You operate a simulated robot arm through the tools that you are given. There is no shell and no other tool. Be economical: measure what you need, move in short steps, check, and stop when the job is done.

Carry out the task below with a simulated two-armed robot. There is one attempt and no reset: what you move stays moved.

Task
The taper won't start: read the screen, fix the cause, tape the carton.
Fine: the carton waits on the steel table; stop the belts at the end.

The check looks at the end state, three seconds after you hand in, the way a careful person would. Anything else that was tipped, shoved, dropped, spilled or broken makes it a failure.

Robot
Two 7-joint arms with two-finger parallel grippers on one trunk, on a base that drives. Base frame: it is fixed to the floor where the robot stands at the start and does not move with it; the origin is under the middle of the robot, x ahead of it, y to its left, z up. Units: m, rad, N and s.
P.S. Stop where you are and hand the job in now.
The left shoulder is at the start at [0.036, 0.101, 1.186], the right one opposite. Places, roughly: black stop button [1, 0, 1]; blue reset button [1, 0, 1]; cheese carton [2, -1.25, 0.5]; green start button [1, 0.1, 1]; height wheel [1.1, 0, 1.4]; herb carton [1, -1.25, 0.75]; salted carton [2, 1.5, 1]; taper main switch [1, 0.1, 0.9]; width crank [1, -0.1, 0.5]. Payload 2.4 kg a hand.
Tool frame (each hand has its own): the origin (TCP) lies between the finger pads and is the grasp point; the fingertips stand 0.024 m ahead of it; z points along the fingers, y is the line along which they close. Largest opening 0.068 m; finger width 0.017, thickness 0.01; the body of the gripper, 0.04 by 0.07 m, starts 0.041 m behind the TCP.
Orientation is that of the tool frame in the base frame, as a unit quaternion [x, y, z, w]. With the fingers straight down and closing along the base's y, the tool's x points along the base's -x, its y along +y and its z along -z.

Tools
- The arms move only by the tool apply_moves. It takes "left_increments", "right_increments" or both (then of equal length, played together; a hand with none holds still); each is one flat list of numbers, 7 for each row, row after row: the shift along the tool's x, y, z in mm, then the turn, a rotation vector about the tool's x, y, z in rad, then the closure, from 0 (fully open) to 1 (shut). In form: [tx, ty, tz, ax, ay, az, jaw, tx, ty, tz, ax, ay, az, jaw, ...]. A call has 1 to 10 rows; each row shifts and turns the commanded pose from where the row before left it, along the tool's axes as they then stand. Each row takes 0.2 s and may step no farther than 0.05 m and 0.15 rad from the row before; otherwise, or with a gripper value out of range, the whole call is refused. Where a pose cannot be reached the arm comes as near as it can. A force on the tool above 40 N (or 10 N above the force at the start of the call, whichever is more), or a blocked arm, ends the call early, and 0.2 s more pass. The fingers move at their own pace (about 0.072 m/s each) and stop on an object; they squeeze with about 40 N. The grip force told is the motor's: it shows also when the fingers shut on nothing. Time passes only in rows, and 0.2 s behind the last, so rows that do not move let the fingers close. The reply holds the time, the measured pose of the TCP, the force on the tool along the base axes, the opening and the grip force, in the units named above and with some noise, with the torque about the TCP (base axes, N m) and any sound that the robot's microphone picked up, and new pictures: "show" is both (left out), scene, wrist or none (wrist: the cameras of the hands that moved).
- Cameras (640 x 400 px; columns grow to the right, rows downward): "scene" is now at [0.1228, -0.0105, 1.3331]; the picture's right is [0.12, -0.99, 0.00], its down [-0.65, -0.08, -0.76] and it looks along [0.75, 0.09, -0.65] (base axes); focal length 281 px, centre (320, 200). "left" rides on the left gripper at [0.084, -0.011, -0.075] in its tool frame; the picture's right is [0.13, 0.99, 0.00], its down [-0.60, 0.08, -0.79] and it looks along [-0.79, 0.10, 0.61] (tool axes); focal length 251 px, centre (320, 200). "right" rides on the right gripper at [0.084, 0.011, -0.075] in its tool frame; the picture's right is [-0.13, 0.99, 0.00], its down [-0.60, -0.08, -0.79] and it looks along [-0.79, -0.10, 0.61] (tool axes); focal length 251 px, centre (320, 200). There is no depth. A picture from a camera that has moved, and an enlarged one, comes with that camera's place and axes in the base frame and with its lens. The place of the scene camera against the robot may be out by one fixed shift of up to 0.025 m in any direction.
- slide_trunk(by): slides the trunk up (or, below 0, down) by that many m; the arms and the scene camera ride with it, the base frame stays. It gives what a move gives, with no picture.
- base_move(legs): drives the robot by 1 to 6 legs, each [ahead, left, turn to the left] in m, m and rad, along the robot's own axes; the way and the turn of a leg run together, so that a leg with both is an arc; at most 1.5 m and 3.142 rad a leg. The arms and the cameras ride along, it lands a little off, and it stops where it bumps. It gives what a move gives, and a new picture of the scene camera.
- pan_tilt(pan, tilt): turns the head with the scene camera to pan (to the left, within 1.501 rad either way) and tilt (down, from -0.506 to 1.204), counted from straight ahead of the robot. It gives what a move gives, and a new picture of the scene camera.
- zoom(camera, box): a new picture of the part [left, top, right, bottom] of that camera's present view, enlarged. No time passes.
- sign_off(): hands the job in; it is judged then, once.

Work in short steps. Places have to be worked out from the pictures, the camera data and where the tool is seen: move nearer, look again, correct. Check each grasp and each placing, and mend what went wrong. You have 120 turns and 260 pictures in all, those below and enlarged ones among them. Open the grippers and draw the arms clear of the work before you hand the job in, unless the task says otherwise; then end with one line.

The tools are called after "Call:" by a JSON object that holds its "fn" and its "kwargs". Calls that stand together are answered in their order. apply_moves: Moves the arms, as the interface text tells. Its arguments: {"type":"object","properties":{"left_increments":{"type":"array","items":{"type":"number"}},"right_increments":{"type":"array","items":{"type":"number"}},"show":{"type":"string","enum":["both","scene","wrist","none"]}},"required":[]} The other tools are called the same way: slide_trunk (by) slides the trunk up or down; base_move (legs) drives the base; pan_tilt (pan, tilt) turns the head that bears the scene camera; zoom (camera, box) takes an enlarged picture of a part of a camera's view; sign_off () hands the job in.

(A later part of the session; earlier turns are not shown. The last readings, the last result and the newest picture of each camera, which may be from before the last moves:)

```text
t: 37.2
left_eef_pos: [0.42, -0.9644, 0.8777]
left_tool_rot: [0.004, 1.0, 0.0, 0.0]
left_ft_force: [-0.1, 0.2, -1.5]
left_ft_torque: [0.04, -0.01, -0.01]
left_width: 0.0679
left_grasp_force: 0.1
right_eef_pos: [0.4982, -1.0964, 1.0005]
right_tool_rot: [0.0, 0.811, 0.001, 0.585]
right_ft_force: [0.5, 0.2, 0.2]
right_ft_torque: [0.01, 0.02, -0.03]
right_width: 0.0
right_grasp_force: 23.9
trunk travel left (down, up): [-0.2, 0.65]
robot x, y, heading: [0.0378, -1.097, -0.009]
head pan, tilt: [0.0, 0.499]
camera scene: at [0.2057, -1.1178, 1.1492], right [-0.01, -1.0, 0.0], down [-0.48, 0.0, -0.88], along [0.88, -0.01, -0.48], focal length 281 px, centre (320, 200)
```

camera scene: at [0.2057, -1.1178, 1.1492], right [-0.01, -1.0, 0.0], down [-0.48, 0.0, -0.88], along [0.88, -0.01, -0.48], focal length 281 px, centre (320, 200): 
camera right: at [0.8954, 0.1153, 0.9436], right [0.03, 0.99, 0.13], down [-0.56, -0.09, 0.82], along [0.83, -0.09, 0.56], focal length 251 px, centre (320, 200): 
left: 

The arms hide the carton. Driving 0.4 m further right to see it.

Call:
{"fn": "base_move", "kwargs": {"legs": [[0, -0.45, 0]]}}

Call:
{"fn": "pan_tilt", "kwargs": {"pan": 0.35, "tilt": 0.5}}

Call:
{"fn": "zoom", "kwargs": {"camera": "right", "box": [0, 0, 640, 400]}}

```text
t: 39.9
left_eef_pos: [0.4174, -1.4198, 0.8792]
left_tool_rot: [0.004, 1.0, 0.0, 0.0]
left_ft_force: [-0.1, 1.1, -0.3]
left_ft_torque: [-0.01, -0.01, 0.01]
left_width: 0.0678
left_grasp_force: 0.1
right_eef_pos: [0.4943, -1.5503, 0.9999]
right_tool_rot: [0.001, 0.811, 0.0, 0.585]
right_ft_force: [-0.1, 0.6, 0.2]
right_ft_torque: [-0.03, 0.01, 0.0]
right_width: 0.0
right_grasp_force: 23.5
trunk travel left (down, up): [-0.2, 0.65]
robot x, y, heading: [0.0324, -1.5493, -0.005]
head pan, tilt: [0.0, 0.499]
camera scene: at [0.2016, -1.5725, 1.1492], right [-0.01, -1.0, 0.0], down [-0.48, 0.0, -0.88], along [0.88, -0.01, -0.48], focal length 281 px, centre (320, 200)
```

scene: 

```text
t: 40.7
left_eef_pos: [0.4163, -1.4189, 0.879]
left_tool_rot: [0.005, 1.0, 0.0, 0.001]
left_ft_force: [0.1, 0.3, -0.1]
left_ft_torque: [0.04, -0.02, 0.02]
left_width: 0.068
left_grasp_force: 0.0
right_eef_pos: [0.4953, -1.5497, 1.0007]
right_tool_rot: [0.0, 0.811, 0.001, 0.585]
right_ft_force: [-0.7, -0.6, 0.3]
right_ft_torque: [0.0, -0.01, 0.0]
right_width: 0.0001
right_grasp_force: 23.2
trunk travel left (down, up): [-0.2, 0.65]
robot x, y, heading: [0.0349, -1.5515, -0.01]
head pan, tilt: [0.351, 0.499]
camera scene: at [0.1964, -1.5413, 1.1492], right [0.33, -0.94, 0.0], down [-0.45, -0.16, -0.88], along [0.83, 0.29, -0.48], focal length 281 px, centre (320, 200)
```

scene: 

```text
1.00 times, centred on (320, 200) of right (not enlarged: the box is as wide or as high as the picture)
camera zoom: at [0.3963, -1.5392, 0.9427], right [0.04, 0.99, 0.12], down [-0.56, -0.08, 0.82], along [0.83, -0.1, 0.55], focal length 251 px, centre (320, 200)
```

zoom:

========================================

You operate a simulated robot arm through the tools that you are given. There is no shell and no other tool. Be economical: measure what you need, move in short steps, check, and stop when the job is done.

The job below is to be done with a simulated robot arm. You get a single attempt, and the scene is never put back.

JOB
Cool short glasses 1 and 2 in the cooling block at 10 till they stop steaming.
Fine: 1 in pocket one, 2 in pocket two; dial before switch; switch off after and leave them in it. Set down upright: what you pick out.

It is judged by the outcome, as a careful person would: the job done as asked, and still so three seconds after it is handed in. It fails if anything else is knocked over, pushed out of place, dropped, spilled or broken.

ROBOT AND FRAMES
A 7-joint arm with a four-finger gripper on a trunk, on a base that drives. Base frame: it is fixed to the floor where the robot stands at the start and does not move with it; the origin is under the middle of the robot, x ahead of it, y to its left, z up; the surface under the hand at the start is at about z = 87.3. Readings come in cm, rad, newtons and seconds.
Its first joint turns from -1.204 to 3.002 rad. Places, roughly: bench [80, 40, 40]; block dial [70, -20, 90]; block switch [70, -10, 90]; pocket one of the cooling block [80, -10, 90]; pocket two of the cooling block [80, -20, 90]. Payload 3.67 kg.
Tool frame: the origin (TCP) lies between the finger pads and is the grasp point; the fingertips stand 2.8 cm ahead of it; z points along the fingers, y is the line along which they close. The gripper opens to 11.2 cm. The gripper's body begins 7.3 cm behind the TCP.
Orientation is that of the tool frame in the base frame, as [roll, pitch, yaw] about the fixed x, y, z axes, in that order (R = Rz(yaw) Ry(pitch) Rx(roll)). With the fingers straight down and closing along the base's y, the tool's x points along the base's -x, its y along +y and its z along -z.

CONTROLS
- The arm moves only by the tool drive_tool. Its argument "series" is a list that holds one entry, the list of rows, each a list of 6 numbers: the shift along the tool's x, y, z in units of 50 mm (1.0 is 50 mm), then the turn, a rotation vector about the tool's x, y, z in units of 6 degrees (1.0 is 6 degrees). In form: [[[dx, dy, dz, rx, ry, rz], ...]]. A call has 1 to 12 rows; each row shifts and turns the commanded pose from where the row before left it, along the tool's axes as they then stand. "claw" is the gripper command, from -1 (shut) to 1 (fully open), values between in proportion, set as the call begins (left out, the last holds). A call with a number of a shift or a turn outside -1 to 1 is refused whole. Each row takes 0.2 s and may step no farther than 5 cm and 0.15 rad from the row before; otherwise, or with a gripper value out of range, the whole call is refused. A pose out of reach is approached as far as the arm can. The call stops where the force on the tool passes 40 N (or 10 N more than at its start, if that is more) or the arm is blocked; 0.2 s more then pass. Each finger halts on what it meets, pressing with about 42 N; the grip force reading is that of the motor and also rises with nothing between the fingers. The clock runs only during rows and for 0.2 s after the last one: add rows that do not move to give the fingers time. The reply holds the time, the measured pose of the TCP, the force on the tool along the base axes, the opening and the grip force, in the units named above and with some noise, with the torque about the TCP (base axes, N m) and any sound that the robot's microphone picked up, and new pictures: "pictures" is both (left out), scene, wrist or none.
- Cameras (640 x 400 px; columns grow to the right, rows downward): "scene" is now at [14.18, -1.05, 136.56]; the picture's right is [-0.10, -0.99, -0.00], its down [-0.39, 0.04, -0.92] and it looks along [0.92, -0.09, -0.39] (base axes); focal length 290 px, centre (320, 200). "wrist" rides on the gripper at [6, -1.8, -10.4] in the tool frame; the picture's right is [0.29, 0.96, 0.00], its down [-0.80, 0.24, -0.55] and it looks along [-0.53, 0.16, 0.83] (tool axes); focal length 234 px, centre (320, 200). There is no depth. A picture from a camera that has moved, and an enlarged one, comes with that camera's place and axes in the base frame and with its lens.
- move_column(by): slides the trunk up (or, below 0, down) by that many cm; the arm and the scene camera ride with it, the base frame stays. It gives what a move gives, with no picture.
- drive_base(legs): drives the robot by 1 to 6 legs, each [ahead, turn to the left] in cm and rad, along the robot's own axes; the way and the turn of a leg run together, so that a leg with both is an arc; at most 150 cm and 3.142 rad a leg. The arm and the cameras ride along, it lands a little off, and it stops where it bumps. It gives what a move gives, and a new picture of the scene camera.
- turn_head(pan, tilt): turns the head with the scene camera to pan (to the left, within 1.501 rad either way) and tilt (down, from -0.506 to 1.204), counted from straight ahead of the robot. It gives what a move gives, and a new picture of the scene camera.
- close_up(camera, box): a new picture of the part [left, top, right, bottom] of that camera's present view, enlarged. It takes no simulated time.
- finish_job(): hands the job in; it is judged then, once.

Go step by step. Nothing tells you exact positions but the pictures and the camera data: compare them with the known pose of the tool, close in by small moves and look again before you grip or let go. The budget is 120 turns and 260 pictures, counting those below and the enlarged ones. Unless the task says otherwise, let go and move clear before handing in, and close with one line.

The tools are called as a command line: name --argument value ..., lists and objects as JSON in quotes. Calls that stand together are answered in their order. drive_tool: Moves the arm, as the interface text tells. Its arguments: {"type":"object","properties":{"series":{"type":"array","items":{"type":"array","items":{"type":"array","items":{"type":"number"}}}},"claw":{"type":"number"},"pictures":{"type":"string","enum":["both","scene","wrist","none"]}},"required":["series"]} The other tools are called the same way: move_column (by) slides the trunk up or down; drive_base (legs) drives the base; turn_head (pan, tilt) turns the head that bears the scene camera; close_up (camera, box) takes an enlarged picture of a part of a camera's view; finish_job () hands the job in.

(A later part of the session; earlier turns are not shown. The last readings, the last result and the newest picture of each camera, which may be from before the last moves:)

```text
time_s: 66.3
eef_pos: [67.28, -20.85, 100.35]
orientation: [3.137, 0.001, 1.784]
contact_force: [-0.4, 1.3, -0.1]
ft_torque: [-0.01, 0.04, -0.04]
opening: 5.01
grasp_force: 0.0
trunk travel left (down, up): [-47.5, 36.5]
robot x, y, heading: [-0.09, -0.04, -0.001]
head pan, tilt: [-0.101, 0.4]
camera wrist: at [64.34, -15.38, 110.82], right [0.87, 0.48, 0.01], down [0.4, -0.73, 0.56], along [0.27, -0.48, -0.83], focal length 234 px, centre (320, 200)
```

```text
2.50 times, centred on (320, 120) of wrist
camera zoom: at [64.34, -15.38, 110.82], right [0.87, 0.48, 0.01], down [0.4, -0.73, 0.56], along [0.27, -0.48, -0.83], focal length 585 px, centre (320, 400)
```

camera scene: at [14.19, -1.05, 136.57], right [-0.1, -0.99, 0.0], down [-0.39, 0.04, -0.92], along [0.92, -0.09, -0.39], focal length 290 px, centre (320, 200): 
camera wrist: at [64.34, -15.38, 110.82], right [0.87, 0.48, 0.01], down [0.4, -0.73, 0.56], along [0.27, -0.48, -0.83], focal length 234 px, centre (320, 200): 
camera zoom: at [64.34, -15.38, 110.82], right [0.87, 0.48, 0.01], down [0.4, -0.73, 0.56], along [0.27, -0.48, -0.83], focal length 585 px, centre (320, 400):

========================================

- Exercise task -
Give solely the number of lines in the data that contain the string "attempt".

- Answer to the task -
2